** EXTRACTED MATERIAL **
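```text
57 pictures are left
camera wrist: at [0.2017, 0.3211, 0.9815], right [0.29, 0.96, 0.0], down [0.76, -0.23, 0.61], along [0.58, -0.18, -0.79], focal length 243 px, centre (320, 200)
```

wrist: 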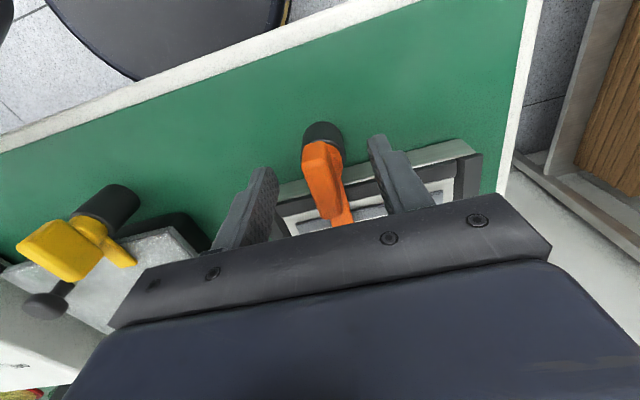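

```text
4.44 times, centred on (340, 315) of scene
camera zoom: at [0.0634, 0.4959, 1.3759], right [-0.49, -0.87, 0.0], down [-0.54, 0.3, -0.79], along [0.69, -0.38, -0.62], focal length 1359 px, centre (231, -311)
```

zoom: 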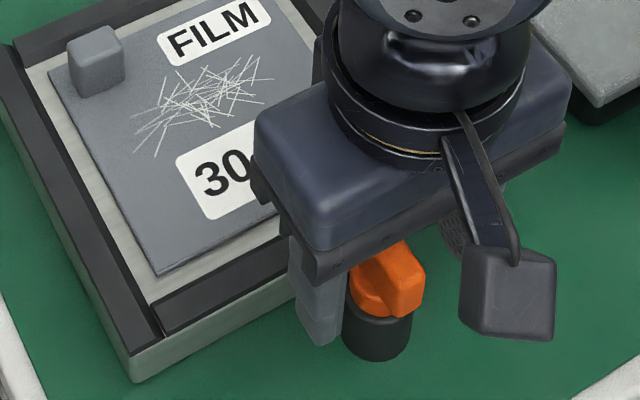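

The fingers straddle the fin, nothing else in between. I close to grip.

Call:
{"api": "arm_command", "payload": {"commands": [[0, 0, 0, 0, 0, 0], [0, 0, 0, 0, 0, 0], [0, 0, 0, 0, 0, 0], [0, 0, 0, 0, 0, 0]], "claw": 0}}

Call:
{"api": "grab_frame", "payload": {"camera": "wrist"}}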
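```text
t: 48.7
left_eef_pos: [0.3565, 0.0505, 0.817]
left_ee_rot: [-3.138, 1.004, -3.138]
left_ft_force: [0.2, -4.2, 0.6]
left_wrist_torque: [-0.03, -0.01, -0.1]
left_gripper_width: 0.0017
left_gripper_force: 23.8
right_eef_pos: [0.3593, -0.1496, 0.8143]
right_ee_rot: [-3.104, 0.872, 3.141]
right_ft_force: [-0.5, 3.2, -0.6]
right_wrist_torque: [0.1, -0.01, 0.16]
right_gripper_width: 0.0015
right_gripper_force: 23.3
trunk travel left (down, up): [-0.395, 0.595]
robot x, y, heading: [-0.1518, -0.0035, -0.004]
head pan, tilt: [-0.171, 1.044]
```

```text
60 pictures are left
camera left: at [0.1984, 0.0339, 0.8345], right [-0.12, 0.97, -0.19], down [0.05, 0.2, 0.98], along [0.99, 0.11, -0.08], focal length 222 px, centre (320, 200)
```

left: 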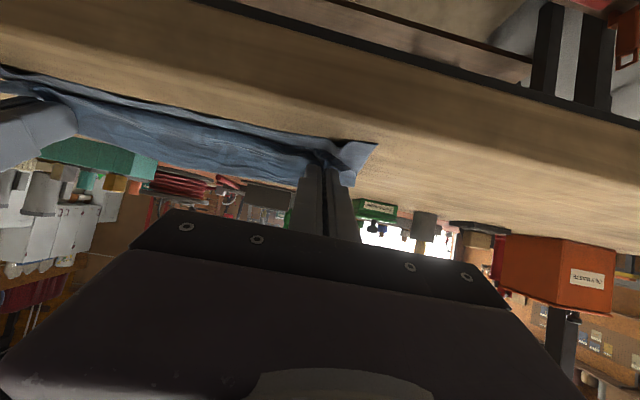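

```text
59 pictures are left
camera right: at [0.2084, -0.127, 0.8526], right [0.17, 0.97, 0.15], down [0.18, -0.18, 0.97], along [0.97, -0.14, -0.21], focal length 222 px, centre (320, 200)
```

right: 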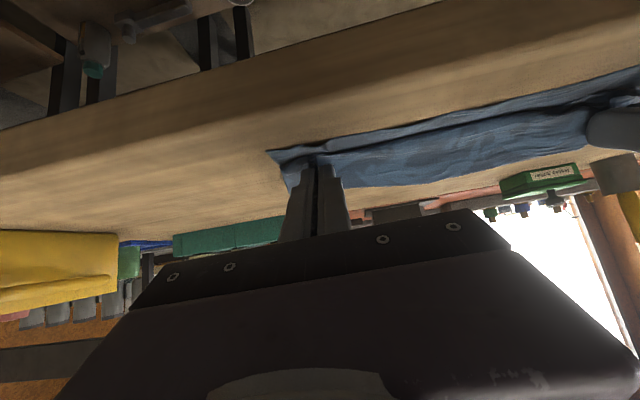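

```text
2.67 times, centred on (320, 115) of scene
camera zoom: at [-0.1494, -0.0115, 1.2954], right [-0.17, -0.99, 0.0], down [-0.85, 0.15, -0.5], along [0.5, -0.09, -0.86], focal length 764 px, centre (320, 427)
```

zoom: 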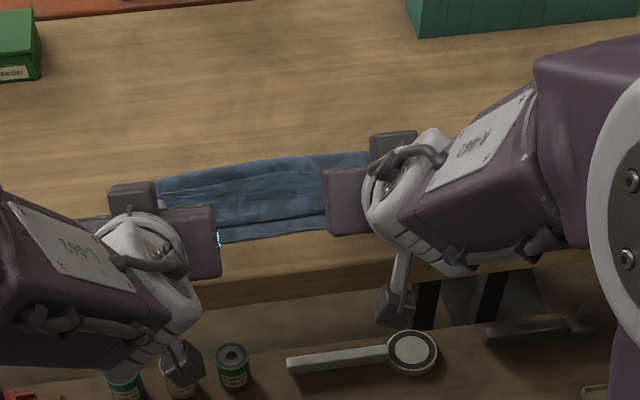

** WRITTEN REQUEST **
Transcribe each entry precisely as given, leaving the pictures out.

** FINAL RESULT **
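```text
57 pictures are left
camera wrist: at [0.2017, 0.3211, 0.9815], right [0.29, 0.96, 0.0], down [0.76, -0.23, 0.61], along [0.58, -0.18, -0.79], focal length 243 px, centre (320, 200)
```

wrist: 

```text
4.44 times, centred on (340, 315) of scene
camera zoom: at [0.0634, 0.4959, 1.3759], right [-0.49, -0.87, 0.0], down [-0.54, 0.3, -0.79], along [0.69, -0.38, -0.62], focal length 1359 px, centre (231, -311)
```

zoom: 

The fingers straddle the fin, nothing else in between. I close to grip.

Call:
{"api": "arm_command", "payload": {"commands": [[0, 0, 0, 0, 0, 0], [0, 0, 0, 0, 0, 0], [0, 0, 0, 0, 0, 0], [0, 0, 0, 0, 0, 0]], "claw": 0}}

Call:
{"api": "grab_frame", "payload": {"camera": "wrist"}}
```text
t: 48.7
left_eef_pos: [0.3565, 0.0505, 0.817]
left_ee_rot: [-3.138, 1.004, -3.138]
left_ft_force: [0.2, -4.2, 0.6]
left_wrist_torque: [-0.03, -0.01, -0.1]
left_gripper_width: 0.0017
left_gripper_force: 23.8
right_eef_pos: [0.3593, -0.1496, 0.8143]
right_ee_rot: [-3.104, 0.872, 3.141]
right_ft_force: [-0.5, 3.2, -0.6]
right_wrist_torque: [0.1, -0.01, 0.16]
right_gripper_width: 0.0015
right_gripper_force: 23.3
trunk travel left (down, up): [-0.395, 0.595]
robot x, y, heading: [-0.1518, -0.0035, -0.004]
head pan, tilt: [-0.171, 1.044]
```

```text
60 pictures are left
camera left: at [0.1984, 0.0339, 0.8345], right [-0.12, 0.97, -0.19], down [0.05, 0.2, 0.98], along [0.99, 0.11, -0.08], focal length 222 px, centre (320, 200)
```

left: 

```text
59 pictures are left
camera right: at [0.2084, -0.127, 0.8526], right [0.17, 0.97, 0.15], down [0.18, -0.18, 0.97], along [0.97, -0.14, -0.21], focal length 222 px, centre (320, 200)
```

right: 

```text
2.67 times, centred on (320, 115) of scene
camera zoom: at [-0.1494, -0.0115, 1.2954], right [-0.17, -0.99, 0.0], down [-0.85, 0.15, -0.5], along [0.5, -0.09, -0.86], focal length 764 px, centre (320, 427)
```

zoom: 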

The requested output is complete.